---------- Available data

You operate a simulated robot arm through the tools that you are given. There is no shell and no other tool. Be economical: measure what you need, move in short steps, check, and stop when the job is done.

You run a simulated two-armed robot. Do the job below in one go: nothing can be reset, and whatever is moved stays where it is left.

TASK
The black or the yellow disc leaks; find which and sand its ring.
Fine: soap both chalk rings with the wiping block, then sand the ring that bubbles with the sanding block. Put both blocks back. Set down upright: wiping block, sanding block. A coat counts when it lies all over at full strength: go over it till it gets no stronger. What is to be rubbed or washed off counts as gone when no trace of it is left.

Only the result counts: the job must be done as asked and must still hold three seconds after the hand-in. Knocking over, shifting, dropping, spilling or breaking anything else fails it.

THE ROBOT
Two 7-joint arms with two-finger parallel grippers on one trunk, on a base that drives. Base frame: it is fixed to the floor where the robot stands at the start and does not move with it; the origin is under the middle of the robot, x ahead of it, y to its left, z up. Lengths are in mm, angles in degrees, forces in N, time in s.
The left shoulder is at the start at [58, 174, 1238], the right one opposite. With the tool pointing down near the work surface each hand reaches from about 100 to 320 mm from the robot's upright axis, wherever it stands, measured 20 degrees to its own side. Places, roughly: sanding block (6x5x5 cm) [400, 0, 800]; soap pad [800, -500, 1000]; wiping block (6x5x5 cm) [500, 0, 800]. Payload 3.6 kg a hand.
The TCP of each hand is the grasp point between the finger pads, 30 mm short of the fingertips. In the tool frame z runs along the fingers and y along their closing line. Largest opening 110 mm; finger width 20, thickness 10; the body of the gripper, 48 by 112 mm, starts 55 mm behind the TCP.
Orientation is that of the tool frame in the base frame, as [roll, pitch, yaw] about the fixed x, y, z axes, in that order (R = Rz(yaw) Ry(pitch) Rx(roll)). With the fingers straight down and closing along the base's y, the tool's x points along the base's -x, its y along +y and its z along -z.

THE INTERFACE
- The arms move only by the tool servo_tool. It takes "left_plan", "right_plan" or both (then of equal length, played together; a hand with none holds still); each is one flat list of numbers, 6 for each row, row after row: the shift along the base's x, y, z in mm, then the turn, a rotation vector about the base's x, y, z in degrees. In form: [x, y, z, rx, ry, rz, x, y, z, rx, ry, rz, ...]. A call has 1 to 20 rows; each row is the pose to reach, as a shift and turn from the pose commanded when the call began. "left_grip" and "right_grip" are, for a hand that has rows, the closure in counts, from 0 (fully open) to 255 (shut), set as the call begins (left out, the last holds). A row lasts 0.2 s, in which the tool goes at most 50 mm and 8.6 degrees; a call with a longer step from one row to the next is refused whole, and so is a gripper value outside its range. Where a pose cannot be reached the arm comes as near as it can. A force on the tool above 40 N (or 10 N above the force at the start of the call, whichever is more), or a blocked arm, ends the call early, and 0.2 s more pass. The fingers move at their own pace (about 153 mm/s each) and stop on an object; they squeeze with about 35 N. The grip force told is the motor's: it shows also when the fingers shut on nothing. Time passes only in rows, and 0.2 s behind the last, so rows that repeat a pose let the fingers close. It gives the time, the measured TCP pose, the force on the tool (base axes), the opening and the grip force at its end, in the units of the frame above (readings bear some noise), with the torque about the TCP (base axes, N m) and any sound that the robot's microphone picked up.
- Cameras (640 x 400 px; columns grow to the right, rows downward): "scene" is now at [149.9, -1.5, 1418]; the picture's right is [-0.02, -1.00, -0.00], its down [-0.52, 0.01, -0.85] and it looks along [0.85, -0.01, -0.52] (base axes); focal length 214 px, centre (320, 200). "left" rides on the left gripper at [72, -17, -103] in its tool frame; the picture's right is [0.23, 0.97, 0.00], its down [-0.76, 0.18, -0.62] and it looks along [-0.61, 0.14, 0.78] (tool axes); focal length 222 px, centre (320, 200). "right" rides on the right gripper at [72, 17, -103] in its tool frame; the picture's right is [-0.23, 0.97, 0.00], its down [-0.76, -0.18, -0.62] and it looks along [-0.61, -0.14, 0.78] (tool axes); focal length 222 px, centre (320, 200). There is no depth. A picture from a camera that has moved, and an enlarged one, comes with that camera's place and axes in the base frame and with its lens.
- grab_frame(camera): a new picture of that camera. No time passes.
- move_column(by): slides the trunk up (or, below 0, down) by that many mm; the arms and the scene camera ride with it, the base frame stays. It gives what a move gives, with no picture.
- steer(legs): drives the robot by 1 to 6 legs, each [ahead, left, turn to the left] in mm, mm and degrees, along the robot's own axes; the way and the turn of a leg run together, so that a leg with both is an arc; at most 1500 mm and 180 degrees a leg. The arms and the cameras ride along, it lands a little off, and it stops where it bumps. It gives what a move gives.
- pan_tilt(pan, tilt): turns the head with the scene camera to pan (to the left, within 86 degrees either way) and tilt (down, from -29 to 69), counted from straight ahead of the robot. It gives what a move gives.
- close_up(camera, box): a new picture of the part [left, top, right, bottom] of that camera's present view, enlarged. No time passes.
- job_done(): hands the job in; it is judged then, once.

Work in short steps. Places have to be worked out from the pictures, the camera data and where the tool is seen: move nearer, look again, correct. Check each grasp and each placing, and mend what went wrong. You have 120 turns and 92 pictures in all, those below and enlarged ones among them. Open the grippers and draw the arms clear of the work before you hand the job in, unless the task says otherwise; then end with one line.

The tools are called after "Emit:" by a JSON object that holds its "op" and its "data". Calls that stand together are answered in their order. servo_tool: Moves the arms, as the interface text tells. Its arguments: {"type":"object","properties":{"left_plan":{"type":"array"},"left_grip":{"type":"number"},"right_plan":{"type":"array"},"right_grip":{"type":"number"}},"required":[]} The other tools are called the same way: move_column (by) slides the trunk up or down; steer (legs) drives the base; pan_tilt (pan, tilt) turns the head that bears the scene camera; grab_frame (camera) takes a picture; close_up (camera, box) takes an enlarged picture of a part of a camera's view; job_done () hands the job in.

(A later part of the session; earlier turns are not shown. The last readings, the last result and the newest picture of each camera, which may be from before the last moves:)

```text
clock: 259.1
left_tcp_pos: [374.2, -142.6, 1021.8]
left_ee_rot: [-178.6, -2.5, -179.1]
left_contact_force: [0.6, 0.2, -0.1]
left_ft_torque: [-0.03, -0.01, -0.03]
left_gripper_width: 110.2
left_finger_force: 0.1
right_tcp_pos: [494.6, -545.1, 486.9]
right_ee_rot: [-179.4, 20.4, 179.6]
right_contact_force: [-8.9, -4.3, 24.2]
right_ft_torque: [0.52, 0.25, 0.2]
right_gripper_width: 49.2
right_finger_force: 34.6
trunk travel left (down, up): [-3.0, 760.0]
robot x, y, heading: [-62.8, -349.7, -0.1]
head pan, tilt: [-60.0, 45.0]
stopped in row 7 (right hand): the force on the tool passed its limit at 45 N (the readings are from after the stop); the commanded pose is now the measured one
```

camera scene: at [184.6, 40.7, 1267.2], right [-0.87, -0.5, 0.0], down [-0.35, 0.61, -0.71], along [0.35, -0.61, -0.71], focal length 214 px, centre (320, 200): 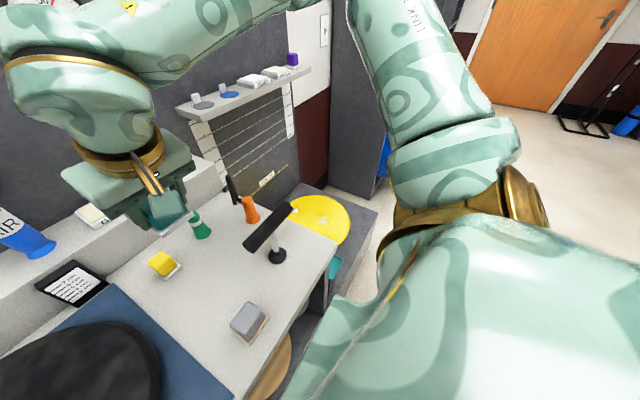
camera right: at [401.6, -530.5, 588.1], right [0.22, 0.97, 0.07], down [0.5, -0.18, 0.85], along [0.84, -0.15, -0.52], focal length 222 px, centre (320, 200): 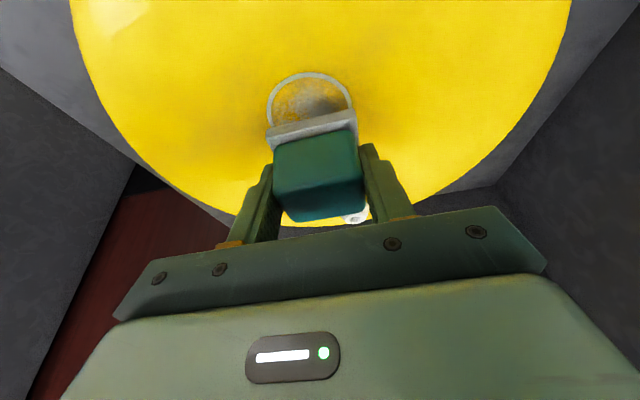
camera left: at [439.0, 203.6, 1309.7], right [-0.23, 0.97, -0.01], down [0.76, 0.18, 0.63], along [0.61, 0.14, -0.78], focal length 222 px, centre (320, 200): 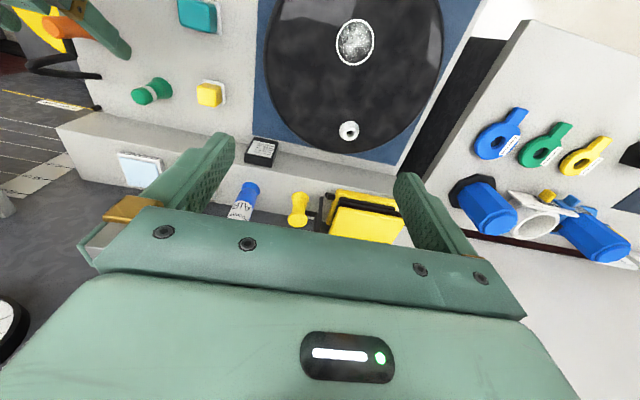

--------------------

> **The exercise**: Copy, from the material above, each line in which the string "below" occurs.

> **Solution to this task**:
You run a simulated two-armed robot. Do the job below in one go: nothing can be reset, and whatever is moved stays where it is left.
- move_column(by): slides the trunk up (or, below 0, down) by that many mm; the arms and the scene camera ride with it, the base frame stays. It gives what a move gives, with no picture.
Work in short steps. Places have to be worked out from the pictures, the camera data and where the tool is seen: move nearer, look again, correct. Check each grasp and each placing, and mend what went wrong. You have 120 turns and 92 pictures in all, those below and enlarged ones among them. Open the grippers and draw the arms clear of the work before you hand the job in, unless the task says otherwise; then end with one line.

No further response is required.